Why don’t the cops fight each other?

There are several examples of great desktop documentaries on this site, but this is the only one so far that takes a video game as its subject, as opposed to films or online phenomena. It proves to be a natural match. Machinima artist Grayson Earle dives into a peculiarity he discovered while modding the video game Grand Theft Auto V. Earle was experimenting with modifications under the hood of the game, trying to get different characters to fight with each other. Apparently that’s easy enough when you know your way around the code of a game, as he obviously does. But when he tried to pit police officers against each other, that proved impossible.

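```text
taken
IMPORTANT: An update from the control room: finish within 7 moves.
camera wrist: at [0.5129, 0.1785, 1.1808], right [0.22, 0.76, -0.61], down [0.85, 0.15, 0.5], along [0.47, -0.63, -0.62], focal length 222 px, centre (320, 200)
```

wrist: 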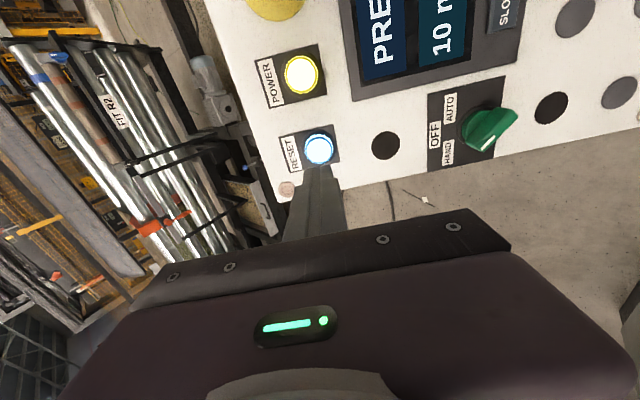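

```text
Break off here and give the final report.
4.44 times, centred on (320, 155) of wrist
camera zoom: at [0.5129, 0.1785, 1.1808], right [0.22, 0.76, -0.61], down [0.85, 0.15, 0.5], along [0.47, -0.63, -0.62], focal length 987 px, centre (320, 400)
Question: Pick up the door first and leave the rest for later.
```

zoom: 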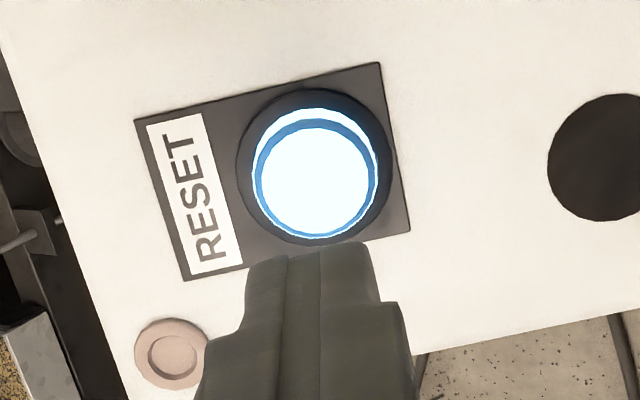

The virtual law enforcement officers ran off in different directions, refusing to engage.

 

This video essay chronicles Earle’s attempts to find an explanation for this strange behavior. (Strange because the virtual policemen don’t have qualms about beating up innocent civilians or businessmen in expensive suits, they just won’t lay a finger on each other). In typical desktop documentary fashion, his meandering research takes him from online forums of modders to news items (on the concept of the “Blue Wall of silence”, the police’s own version of the omertà) and finally to Rockstar Games, the game studio behind the popular GTA series.

 

Earl’s desktop quest has a wonderfully absurd quality to it, as if he were a digital Don Quixote on a mission to fight virtual lawmen. He plays up that aspect by demonstrating several other modifications that result in huge pile-ups of police vehicles and even in a gun that shoots cars instead of bullets. Such silly and nonsensical mods were not explicitly made impossible by the game’s developers. But policemen fighting each other… now that’s too absurd to allow, apparently.